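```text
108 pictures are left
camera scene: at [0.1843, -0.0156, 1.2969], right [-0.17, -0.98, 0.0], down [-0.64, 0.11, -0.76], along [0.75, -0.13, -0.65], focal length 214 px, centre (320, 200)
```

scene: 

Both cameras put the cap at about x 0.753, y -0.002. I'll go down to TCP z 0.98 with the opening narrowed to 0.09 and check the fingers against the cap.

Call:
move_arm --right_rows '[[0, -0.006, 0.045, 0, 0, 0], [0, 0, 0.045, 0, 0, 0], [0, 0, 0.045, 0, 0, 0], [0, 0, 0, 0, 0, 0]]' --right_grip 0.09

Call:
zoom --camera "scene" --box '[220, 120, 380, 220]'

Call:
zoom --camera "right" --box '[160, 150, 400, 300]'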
———
→ **TASK STATEMENT**: Please set down all the data word for word. Use JSON: a list with one string for each line that is not empty.

→ **REPLY**:
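[
  "```text",
  "108 pictures are left",
  "camera scene: at [0.1843, -0.0156, 1.2969], right [-0.17, -0.98, 0.0], down [-0.64, 0.11, -0.76], along [0.75, -0.13, -0.65], focal length 214 px, centre (320, 200)",
  "```",
  "scene: ",
  "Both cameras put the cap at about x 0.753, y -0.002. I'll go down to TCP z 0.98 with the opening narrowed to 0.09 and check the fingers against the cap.",
  "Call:",
  "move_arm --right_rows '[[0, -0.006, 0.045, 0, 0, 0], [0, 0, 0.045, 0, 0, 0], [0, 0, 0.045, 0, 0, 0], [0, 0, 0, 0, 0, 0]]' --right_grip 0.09",
  "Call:",
  "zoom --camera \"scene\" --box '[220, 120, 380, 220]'",
  "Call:",
  "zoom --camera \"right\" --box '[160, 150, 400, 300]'"
]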